Regierung arbeitet mit Appellen an die Vernunft der Bürger
Was stimmt: Die Corona-Maßnahmen fielen weitaus freizügiger aus als in den meisten anderen Ländern. Geschäfte, Restaurants und Schulen blieben durchweg offen, eine Empfehlung an Über-70-Jährige zur Vermeidung von Kontakten wurde vor einer Woche gar zurückgenommen. Insgesamt wurde nicht mit strikten Verboten auf die Eindämmung des Coronavirus hingearbeitet, sondern mit Empfehlungen, Ratschlägen und Appellen an die Vernunft der Bürger.
Die meisten Schweden folgten und folgen dem, viele von ihnen sind beispielsweise wie von Behördenseite empfohlen längst ins Homeoffice gewechselt. Aber nicht alle beherzigen die Aufrufe, wie zuletzt etwa Aufnahmen von dichtem Gedränge in einer hippen Diskothek in Stockholm zeigten. "Auf enge Partys zu gehen, die riskieren, die Ausbreitung der Infektionen zu erhöhen: Ne, das ist nicht klug", sagte Regierungschef Stefan Löfven dazu dem "Aftonbladet".

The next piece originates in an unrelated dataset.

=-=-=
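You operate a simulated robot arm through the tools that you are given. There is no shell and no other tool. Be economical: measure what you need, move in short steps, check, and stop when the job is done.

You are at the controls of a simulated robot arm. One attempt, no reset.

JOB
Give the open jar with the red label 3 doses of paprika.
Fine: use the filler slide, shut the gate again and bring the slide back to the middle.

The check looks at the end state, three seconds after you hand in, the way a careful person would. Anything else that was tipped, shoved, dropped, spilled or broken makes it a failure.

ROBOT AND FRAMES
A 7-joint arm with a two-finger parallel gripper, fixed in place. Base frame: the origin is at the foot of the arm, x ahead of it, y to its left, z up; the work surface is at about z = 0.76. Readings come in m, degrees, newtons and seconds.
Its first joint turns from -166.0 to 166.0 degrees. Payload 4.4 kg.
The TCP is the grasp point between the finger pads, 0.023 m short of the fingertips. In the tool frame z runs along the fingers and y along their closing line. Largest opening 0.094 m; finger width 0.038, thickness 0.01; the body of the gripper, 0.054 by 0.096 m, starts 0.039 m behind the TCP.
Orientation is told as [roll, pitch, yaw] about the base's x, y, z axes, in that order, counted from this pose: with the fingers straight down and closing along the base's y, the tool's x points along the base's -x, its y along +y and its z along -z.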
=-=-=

Sonderweg geht mit hohen Todeszahlen einher
Der Sonderweg ist für die Schweden im Vergleich zu Deutschland und dem Rest Skandinaviens mit hohen Infektions- und Todeszahlen einhergegangen. Bis heute gab es mehr als 121.000 Infektionen und über 5.900 Tote in Verbindung mit Covid-Erkrankungen im Land – auf 100.000 Einwohner heruntergerechnet sind das doppelt so hohe Infektions- und fast fünfmal so hohe Todeszahlen wie in Deutschland. Besonders die hohe Zahl an Covid-Toten in den Pflegeheimen bedauerte Tegnell. Die Corona-Zahlen gingen auf dem Weg in den Sommer zudem erst einige Wochen später entscheidend zurück als anderswo.
Nun sieht es für die Schweden trotz der sich wieder zuspitzenden Lage besser aus: Bei den Neuinfektionen der vergangenen 14 Tage pro 100.000 Einwohner liegt ihr Land etwas unter den Werten von Deutschland und Dänemark. Europaweit können momentan nur wenige Länder noch niedrigere Zahlen vorweisen, darunter die nordischen Nachbarn Norwegen und Finnland.
Provinz Skåne ruft zu Kontaktbeschränkungen auf
Dennoch schrillen auch in Schweden die Alarmglocken: Besonders in der Region um die Studentenstadt Uppsala nördlich von Stockholm sowie im südschwedischen Skåne (Schonen) steigen die Infektionszahlen, aus Stockholm selbst sowie den Regionen Västra Götaland um Göteborg und Östergötland kommen ebenfalls beunruhigende Signale. "Insgesamt betrachtet sind wir in einer ganz anderen Lage als die, die wir vor nur einer Woche hatten. Und das ist eine ernste Lage", sagte Skånes führende Infektionsschützerin Eva Melander am Dienstag.
Das hat nun Folgen: In Skåne werden die Menschen vorläufig bis zum 17. November dazu angehalten, Kontakt mit Personen aus anderen Haushalten ebenso zu vermeiden wie den öffentlichen Nahverkehr und soziale Veranstaltungen wie Fußballspiele und anderen Sport. Ähnliches gilt bereits seit einer Woche in Uppsala, am Donnerstag wurden die Maßnahmen auf die Stockholmer Hauptstadtregion, Västra Götaland und Östergötland ausgeweitet. All das sind "allmänna råd", allgemeine Ratschläge – verboten wird in Schweden eben nur ungern.